• EXERCISE TASKS:
a) Please copy out the portion of the page excerpt from "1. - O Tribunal" to "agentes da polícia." without changes.
b) Go on with the page excerpt that begins "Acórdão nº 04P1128" from its last line.

• PAGE EXCERPT:
Acórdão nº 04P1128 de Supremo Tribunal de Justiça (Portugal), 09 de Junho de 2004

Magistrado ResponsávelHENRIQUES GASPAR
Data da Resolução09 de Junho de 2004
EmissorSupremo Tribunal de Justiça (Portugal)

Acordam na Secção Criminal do Supremo Tribunal de Justiça: 1. No processo nº 615/01.0TALSD,do Tribunal da Comarca de Lousada, foram julgados os arguidos AA, BB, CC e DD, tendo este sido condenado pela prática, como reincidente, de um crime de tráfico de estupefacientes agravado, previsto e punível pelos arts. 21º, nº 1, e 24°, alínea. c), do Decreto-Lei nº 15/93, de 22 de Janeiro, na pena de 7 (sete) anos e 6 (seis) meses de prisão.

Não se conformando com a decisão, os arguidos AA e DD, interpuseram recurso para o tribunal da Relação do Porto, que, todavia, negou provimento ao recurso interposto pelo arguido DD, mantendo, quanto a ele, a decisão recorrida.

  1. Novamente inconformado, o arguido DD interpõe recurso para o Supremo Tribunal, apresentando a respectiva motivação, que termina com as seguintes conclusões: 1ª- O acórdão proferido pelo Tribunal da Relação do Porto que contínua a decisão proferida pelo Tribunal de primeira instância e aplica uma pena de prisão de 7 anos e 6 meses é recorrível, nos termos do exposto no artigo 400°, n°, l, f), do Código de Processo Penal; 2ª- O acórdão recorrido enferma de um vício de contradição insanável da fundamentação (de acordo com o vertido no artigo 410º, n° 2, b), do Código de Processo Penal); 3ª- Uma vez que se deu como provado que o arguido tinha uma actividade profissional lícita (venda de flanelas), bem como todos os membros que compõem o seu agregado; e, 4ª- Que o montante de 15.425,00 € apreendidos provinha da venda de produtos estupefacientes realizada desde início de Setembro até 31 de Outubro de 2002; 5ª- Ora, se por um lado não parece razoável que o arguido, consumidor de heroína desde 1995, tenha aforrado 15.425,00€ através da venda de produtos estupefacientes em 60 dias, sem que se saiba a quantidade média diária, número de consumidores a quem vendeu e a diferença do preço da compra para o preço da venda, por outro lado, parece razoável que essa quantia ou, pelo menos boa parte dela, provenha do desempenho de actividades lícitas, desempenhados quer pelo arguido quer pelo membros do seu agregado familiar.

    1. - O Tribunal recorrido deu como provado que o arguido vendeu heroína, por várias vezes a diversos consumidores de tais produtos, como seja, EE.

    2. - Entende o recorrente que os Meritíssimos Juízes partiram do caso concreto para a generalização, raciocínio este que não é admissível em processo penal, nem encontra base probatória nas diligências externas realizadas pelos agentes da polícia.

    3. - Ou seja, apesar de constar do elenco da matéria de facto dada como provada, mais não é que uma conclusão, e como tal deve ser expurgada da matéria de facto dada como provada.

• DATASET SECTION:
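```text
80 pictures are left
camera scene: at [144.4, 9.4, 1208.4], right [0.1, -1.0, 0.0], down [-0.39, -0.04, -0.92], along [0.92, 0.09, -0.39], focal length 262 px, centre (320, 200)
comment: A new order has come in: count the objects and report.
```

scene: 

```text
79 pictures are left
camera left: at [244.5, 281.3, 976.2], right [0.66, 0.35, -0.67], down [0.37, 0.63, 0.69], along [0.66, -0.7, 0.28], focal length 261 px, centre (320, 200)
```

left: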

• ANSWERS IN ORDER:
a)
1. - O Tribunal recorrido deu como provado que o arguido vendeu heroína, por várias vezes a diversos consumidores de tais produtos, como seja, EE.

    2. - Entende o recorrente que os Meritíssimos Juízes partiram do caso concreto para a generalização, raciocínio este que não é admissível em processo penal, nem encontra base probatória nas diligências externas realizadas pelos agentes da polícia.

b)
    4. - O tribunal recorrido ao condenar o arguido como reincidente, violou o disposto no artigo 75° do Código Penal, pois nada refere quanto às circunstâncias concretas que motivaram o arguido e que revelaram que este não teve em atenção as condenações anteriores.

    5. - Entende ainda o recorrente que a sentença recorrida violou o disposto no artigo 24°, c), do DL 15/93, de 22 de Janeiro, dado que a conduta pela qual o arguido merece censura penal não preenche o tráfico de estupefacientes na forma agravada; 11ª- Os factos dados como provados não são suficientes para preencher todos os elementos típicos objectivos do crime de tráfico de estupefacientes na forma agravada; 12ª- Para tal seria necessário que houvesse factos dados como provados que sustentassem a "avultada compensação monetária" que o arguido obteve ou visava obter com o tráfico de heroína; 13ª- Ora, nada se diz quanto a quantidades vendidas, número de consumidores a quem vendeu, preço dessas mesmas transacções e. valor das compras de heroína destinadas às aludidas vendas; 14ª- Com efeito, ao contrário do exposto no artigo 21° do dito diploma, neste caso não basta a simples detenção da heroína para que a conduta do arguido seja qualificada; 15ª- Nem basta o montante de 15.425,00€ apreendido; 16ª- Pois, quanto a este montante não sabe o recorrente se enquadra a dita avultada compensação pecuniária, conceito este que necessita preenchimento valorativo por parte do julgador; 17ª- Nem sabe se resulta do lucro de possíveis transacções de produtos estupefacientes.

    6. - Por outro lado, nada diz o acórdão se a heroína apreendida se destinava ou não, pelo menos em parte ao próprio consumo do arguido.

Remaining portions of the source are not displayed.